Let’s start in New York: The FBI raided President Donald Trump’s lawyer Michael Cohen’s office and hotel room yesterday, searching in part for information related to Louisiana native and former politico Stephanie Clifford, also known as adult film star Stormy Daniels, who alleges the president had an affair with her during his marriage and paid her to keep silent via nondisclosure agreement approaching the presidential election.

It’s also come to light that Environmental Protection Agency Administrator Scott Pruitt sought (and, in some cases, succeeded) to spend tax dollars on a long list of extravagences, including a bulletproof office desk and flashing lights and sirens for his D.C. motorcade. Despite a succession of Pruitt’s administration cohorts being booted from President Trump’s circle and hints of additional exoduses, the president seems keen on keeping this particular official around for his track record.

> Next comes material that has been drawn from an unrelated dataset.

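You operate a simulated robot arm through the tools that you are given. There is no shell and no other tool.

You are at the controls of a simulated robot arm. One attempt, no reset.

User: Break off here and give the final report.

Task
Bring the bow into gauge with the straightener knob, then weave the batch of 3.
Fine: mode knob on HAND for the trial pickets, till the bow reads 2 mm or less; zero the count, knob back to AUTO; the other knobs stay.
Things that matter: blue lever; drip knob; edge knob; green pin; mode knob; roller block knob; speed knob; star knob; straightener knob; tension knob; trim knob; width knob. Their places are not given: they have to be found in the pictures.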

Meanwhile, immigration policy is ramping up. The president has set the Pentagon-approved goal of dispatching 4,000 National Guard troops to the Mexico border. Some border states, e.g. Texas and Arizona, have answered the call with hundreds of men and women. Others, e.g. Montana and California, have not been so quick to deploy. The president also signed a memo to end "catch and release," the term for when illegal immigrants are released from detention while waiting for their court hearing.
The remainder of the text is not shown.